先日、八王子市地域腎友会が主催する透析サロンに参加しました。

以前にも、腎友会のサロンに参加させて頂いて、透析患者の方の生活課題について勉強する機会がありましたが、今回のサロンは前回とは違った発見があり、非常に勉強になりました。

腎友会の方は、透析が必要になった方に、元気に生きていくための情報提供や悩みの解決相談などの活動を行っているということです。

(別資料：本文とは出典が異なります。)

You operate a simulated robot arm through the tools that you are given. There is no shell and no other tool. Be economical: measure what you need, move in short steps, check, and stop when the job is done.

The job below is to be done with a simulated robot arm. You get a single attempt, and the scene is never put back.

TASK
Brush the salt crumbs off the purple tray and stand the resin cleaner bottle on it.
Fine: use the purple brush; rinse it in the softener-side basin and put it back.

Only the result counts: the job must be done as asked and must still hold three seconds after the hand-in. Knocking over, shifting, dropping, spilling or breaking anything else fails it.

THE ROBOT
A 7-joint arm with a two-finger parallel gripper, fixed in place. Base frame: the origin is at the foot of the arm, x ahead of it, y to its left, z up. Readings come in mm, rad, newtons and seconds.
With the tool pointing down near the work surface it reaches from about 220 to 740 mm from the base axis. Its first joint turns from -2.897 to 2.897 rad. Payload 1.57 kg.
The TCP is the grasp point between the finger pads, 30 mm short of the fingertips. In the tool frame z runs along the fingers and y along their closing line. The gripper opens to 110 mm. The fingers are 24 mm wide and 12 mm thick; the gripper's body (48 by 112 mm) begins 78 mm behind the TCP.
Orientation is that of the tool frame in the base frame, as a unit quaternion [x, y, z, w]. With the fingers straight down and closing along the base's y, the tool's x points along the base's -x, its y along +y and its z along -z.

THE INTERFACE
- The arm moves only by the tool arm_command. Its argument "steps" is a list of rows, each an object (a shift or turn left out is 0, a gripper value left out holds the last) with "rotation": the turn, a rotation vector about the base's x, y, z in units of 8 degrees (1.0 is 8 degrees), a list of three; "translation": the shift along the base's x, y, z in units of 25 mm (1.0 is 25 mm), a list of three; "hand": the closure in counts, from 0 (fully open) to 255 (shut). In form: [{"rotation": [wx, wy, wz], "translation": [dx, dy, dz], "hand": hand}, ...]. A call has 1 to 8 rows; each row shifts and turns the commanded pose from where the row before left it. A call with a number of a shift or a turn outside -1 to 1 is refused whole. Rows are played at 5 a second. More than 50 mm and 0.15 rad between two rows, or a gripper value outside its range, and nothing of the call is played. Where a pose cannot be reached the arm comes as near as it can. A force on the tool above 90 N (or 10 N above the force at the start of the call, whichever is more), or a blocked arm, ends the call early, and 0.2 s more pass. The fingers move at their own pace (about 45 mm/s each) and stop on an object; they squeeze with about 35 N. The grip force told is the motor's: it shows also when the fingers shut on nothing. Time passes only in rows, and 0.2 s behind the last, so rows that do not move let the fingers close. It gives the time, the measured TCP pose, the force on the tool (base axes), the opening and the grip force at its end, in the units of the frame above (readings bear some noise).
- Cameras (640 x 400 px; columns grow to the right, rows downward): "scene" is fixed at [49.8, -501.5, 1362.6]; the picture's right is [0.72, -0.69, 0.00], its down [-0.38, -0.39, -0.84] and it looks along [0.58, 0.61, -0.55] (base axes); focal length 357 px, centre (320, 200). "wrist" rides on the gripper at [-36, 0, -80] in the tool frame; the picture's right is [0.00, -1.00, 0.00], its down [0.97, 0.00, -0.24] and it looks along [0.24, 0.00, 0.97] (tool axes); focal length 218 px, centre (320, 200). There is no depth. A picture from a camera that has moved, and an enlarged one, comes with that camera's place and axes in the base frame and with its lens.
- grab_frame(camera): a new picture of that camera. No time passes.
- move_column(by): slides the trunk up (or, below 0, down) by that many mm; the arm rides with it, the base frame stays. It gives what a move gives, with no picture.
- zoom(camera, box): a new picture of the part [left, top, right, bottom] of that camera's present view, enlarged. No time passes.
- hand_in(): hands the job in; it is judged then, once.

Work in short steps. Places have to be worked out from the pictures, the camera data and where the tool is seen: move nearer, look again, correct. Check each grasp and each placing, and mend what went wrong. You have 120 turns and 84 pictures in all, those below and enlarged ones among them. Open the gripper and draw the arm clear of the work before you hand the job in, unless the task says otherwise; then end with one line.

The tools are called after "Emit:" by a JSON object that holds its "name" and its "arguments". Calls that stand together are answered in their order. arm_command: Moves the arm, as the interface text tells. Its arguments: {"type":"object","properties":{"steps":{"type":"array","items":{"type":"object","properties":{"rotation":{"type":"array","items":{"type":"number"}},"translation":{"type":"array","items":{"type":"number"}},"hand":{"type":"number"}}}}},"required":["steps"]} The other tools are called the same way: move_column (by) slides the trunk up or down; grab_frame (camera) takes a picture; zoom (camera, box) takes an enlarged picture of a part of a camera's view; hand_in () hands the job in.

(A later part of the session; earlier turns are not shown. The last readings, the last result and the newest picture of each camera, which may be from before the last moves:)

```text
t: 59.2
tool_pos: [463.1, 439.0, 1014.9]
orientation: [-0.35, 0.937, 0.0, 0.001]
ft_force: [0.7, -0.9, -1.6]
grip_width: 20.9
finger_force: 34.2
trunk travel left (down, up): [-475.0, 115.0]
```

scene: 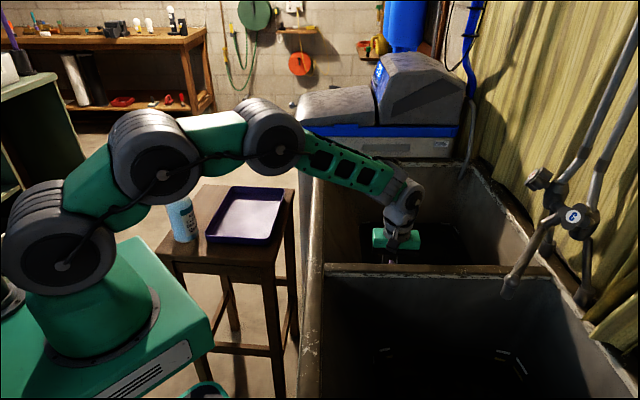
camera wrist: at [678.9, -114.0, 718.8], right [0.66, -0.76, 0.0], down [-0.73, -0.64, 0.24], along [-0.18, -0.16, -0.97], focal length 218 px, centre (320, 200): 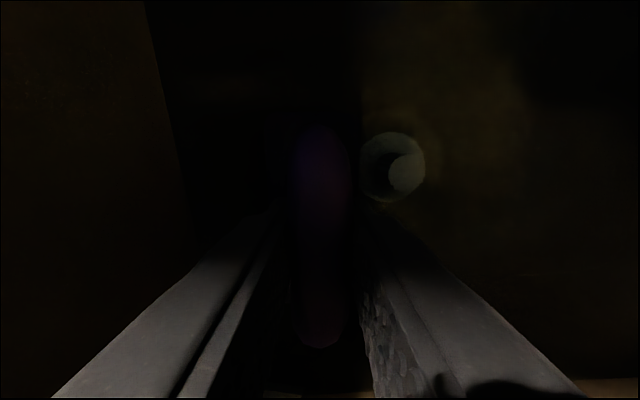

一方で、透析を受ける生活がいかに大変か知ってもらい、自分たちを悪い見本として、病気にならないようにしてほしいとの趣旨から、いろんな病気の入り口になる糖尿病予防の発信も力を入れているそうです。

八王子市腎友会 透析サロン 

今回の透析サロンでは、低カリウムレタスの紹介ありました。

実は、腎友会の方に私が、情報として持っていた富士通が開発した低カリウムレタスの話をしたところ、「腎透析を受けている患者は、カリウムの高い生の野菜は食べることができない。こういう野菜を待っていた。低カリウムレタスの話をぜひ聞いてみたい。」というお話でした。

そこで間に入ってお話をつなぎしたところ、透析サロンで、富士通ホーム&オフィスサービス(株)先端農業事業部企画部部長「野牧宏治氏」企画開発者の野牧宏治さんにお話をしていただく運びとなりました。

低カリウムレタス 講演会 風景

富士通では、会津若松工場の半導体の生産工場を使った低カリウムレタスを開発したということで、私も、東京ビッグサイトでの展示を見てきましたが、その野菜が最近テレビの番組でもひんぱんに取り上げられ、話題になっていました。しかし、正直、この野菜をどのように評価していいのか。判断がつかないでいました。

東京ビッグサイトでの低カリウムレタスの展示

というのも、通常健康な人は、カリウムは大切な栄養素であり、カリウムを減らした野菜はそれほどいい野菜だとは思えなかったからです。

また、吉田俊道さんの農業の実践の話を聞きましたが、微生物がたくさんある土地で微生物の力をもらった元気野菜を食べた方が、人間も元気になれると確信したばかりで、そういう農業こそ必要なのではと思っていたからです。

しかし、今回、腎友会の方のお話をお聞きし、また透析サロンでの野牧さんのお話をお聞きして、改めて、腎透析患者の方のニーズを認識し、同時に低カリウムレタスの有用性についてもはっきり認識できました。

腎透析患者の方は、果物や生野菜、芋、豆などカリウムの多いものを食べると、心臓が止まってしまい、あっという間に亡くなってしまう危険性をいつも抱えているそうです。

カリウムの多いやきいもを2本食べて亡くなった方もいらっしゃるということです。

キュウリも、レタスも生野菜はカリウム分が多く、必ず茹でてでないと食べられないそうです。

カリウムの摂取制限を日々行わなければ命に関わるので、切実な問題ということですが、そのことで強いストレスを感じている方も多いそうです。

富士通の開発した低カリウムレタスは、カリウムの量が通常の5分の1。半導体の生産工場を転用し、人工光型の菌を管理したクリーンルームで栽培、液体肥料が自動供給され、成分が一定の野菜ができるそうです。

日本では、取りすぎると体に毒になる硝酸体窒素の含有量は、水では制限されていますが、野菜では、農家に任されていて制限されていません。諸外国では、硝酸体窒素の制限があります。

この低カリウムレタスでは、硝酸体窒素の量も少なく、えぐみがないということです。

また細菌管理が徹底しているので、2週間経過したレタスでも開封しなければしゃきしゃき食べられるそうです。

私も食べてみましたが、しゃきしゃきしておいしかったです。

東京ビッグサイトでの低カリウムレタスの展示

透析患者の方にまさに朗報のこの低カリウムレタスの話を聞き、透析患者の方からは、早く八王子でも販売しできるようにしてほしい。もっと安価な値段で販売してほしい。もっといろんな野菜を作ってほしいなど期待を込めた要望がたくさん講師の野牧さんのところに寄せられました。

通常の農業では、一定の低カリウムを含んだ野菜を栽培することは難しく、富士通の工場生産のような野菜づくりだからこそ実現できたのだと思います。

これからも透析患者の方の生活を守り、食べる喜びを実現できるような農産物の栽培はぜひ進めてほしいと思いました。